───── Excerpt provided ─────

The number of speakers who are represented is one of the most important characteristics of a spoken language corpus . Based on the number of speakers in the corpus, speech corpora can be roughly divided into the following three classes:

  1. speech corpora with few speakers,
  2. speech corpora with many (about 5 to 50) speakers,
  3. speech corpora with very many (more than 50) speakers.

Speech corpora with few speakers

Such corpora are often used in the development of speech synthesis  systems. In most cases the speech of one or two persons (typically one man and one woman) is recorded. The corpus is used to prepare dictionaries of phonetic elements   (allophones , diphones , etc.), and to design prosodic  models. The speech material may consist of nonsense words  in which sequences of phonetic elements are systematically varied, and a series of sentences to extract prosodic  rules. For developing synthesis systems  it is recommended to use experienced speakers. Especially when recording the material that serves for building the segment inventory it is extremely important that the speakers can keep pitch , loudness, voice quality and tempo constant.
Corpora comprising very few speakers are also common in basic speech research, especially where invasive measurements must be made. Corpora in this domain typically contain several additional signals recorded simultaneously with the acoustic speech signal, see e.g. the ESPRIT   Basic Research Project on Articulatory Phonetics . The additional signals can range from the Electroglottogram  (which was also recorded in part of the EUROM-1 corpus  and the Transnational English Corpus) to subglottal pressure recorded via tracheal puncture and EMG activity  of intrinsic laryngeal muscles. It should be emphasised that very few speakers does not necessarily imply a small corpus. For instance, when one needs to record one speaker producing all three-consonant clusters  in languages like Dutch, English or German, in all possible phonetic contexts, within syllables , across syllable boundaries , across word boundaries, in stressed  and unstressed  syllables , at several positions in a sentence or in a prosodic  contour, the amount of speech required is formidable, even when greedy search  algorithms   [Van Santen (1992)] are used to find the smallest possible number of sentences which comprise all contexts.

Similar remarks apply to intonation  and prosody  in general. If a text-to-speech system  is developed that must be employed in many different applications (reading factual information in e.g. a train time table information system, or reading popular daily newspapers  to blind subscribers), enormous amounts of speech are needed to capture all relevant prosodic  phenomena.

Speech corpora with about 5 to 50 speakers

Speech corpora of this size are often used in experimental factorial  research. The speech material can range from isolated  nonsense words  to a complete discourse, dependent on the specific application. Studies on prosody , for instance, would require linguistic units that exceed the word level. Speakers can be men, women, or children. The speech can be recorded under high quality laboratory  conditions, but also ``in the field ''. In general, the number of speakers and the number of repetitions of the speech phenomena that are investigated should be large enough for a meaningful statistical processing if factorial experimental  designs are planned. The power of a statistical test depends on the number of independent observations. If a corpus is developed for a factorial experiment , standard procedures are available and should be adhered to for determining the minimum number of speakers and/or the minimum number of utterances per speaker to allow planned statistical tests to reach a pre-specified power. These standard procedures can be found in most textbooks on statistics, such as [Hayes (1963)] (pp. 269-280), [Ferguson (1976)], or [Marascuilo & Serlin (1988)]. In designing very large vocabulary  speech recognition systems , on the other hand, one will strive for a maximally broad coverage of relevant phenomena, probably at the expense of high numbers of exact replications of specific (relatively rare) phenomena Chapter 9 should be consulted on methodology.

───── Records ─────

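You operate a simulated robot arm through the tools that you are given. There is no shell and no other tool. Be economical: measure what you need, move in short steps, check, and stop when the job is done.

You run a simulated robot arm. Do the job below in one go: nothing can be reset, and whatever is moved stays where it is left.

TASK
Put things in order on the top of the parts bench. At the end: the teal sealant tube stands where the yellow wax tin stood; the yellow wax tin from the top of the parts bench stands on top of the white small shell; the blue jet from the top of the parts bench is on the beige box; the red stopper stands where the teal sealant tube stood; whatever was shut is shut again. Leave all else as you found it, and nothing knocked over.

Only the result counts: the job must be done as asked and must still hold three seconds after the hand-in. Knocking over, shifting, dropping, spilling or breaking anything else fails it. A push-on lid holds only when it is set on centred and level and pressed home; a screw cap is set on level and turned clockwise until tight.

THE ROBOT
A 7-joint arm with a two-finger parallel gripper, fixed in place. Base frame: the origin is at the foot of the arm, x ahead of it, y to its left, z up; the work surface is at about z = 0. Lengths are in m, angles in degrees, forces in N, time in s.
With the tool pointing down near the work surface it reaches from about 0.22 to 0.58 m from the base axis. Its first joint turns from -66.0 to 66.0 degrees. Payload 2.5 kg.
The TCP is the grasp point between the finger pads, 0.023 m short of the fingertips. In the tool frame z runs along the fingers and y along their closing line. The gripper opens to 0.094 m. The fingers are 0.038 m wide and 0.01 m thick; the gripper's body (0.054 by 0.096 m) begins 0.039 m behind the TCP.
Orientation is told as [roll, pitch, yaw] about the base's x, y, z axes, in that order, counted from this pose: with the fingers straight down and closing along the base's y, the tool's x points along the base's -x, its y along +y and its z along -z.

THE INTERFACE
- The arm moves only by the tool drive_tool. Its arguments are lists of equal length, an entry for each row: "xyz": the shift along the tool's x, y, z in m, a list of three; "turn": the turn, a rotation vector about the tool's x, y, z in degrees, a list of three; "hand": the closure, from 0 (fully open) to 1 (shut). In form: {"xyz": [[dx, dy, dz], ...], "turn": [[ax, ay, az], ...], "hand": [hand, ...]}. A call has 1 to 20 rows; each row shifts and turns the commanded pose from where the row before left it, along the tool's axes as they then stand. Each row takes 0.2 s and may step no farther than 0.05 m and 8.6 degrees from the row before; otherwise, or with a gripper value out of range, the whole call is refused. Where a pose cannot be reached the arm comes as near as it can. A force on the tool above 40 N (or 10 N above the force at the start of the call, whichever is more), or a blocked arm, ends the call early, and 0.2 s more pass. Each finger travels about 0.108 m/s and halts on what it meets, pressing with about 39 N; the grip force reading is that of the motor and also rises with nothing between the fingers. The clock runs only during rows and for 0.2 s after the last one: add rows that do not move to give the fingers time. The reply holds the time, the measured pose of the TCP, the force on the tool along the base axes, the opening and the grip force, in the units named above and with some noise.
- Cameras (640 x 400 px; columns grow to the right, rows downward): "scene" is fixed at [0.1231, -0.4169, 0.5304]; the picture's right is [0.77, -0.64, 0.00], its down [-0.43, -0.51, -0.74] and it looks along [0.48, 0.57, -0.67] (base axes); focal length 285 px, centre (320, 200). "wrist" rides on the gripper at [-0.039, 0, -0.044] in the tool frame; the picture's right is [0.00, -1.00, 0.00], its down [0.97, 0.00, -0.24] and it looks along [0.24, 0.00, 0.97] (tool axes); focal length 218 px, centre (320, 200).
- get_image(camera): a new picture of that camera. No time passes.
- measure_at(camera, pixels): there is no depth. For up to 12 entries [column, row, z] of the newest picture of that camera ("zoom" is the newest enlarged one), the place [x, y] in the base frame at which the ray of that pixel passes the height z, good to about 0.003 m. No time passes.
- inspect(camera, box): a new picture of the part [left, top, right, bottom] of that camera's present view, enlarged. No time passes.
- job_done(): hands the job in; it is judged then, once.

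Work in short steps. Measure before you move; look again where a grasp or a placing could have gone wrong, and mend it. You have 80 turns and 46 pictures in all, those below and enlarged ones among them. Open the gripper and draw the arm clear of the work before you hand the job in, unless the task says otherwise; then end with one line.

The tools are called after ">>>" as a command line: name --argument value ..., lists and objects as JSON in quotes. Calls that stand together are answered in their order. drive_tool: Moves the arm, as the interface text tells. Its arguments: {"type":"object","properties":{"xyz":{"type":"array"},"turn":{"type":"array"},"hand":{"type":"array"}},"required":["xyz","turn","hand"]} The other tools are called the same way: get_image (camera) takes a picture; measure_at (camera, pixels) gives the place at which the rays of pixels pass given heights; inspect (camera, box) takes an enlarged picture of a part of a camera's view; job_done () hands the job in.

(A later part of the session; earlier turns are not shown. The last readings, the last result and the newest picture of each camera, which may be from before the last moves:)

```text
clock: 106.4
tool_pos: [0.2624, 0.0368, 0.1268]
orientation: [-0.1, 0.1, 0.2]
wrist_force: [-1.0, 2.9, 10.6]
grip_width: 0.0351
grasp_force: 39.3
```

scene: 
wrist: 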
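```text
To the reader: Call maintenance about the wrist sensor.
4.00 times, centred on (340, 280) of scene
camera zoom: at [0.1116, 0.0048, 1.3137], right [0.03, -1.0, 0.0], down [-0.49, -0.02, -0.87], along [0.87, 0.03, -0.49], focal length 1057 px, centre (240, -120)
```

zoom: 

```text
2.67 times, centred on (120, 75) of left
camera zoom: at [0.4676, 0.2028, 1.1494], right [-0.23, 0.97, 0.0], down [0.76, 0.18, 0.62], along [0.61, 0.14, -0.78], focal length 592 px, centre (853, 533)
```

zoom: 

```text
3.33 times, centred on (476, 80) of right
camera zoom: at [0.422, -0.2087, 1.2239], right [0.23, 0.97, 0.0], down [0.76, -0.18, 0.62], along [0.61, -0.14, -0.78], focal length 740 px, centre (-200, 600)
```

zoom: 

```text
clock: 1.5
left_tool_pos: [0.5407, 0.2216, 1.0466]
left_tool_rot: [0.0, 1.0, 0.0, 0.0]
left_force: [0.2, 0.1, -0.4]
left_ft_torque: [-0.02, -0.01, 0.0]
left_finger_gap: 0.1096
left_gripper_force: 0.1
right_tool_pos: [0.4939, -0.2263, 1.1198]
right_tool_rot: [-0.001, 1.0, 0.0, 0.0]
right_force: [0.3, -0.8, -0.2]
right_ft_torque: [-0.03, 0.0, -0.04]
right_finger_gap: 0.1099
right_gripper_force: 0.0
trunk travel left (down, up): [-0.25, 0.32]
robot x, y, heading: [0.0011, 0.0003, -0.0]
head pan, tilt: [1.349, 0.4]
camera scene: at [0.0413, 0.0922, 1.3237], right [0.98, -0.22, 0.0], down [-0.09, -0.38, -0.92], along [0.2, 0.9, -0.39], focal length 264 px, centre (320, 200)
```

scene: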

─────

* [Problem set]
**1)** Provide the original wording of the excerpt provided from "Similar remarks apply" as far as "relevant prosodic  phenomena.".
**2)** Produce the text that comes next in the excerpt provided.

* [Answers to the tasks]
**1)**
Similar remarks apply to intonation  and prosody  in general. If a text-to-speech system  is developed that must be employed in many different applications (reading factual information in e.g. a train time table information system, or reading popular daily newspapers  to blind subscribers), enormous amounts of speech are needed to capture all relevant prosodic  phenomena.

**2)**
Speech corpora with more than 50 speakers

Speech corpora of this composition are necessary to adequately train  and test  speaker-independent recognition systems  . Speakers can be men, women, or children, dependent on the application. The speech material can be limited to a list of isolated words  or numbers, but it can also contain read   aloud sentences and paragraphs or even spontaneous speech  in the case of interactive dialogues. Speech may be recorded under laboratory  conditions or in (quiet) offices, but if a telephone recognition system is involved, the speech corpus should, of course, consist of telephone speech both for the training phase  and the testing phase .

General remarks

Of course, possible applications of corpora may be quite different from the typical ones listed above; some fundamental research may, for instance, require a very large speech corpus, whereas a simple recognition system  may be developed with a rather small speech corpus. Furthermore, the list of applications of speech corpora given above is not meant to be exhaustive, but it should help to illustrate the large differences between speech corpora, depending on their research goal. Speaker Recognition  is a branch of speech (technology) research which has received little attention in the past decade. This is reflected in the lack of publicly available corpora to support speaker recognition  research. However, it is not completely true to say that there are no corpora which are suitable for speaker recognition research; notable exceptions are the King corpus and the Switchboard corpus , both available though the LDC (cf. also the Proceedings of the ESCA workshop on Speaker Recognition   in Martigny, April 1994). For a corpus to be suitable for speaker recognition research it is essential that speakers are recorded more than once, and that recordings are made at different days, in different realistic acoustic environments  and with different microphones .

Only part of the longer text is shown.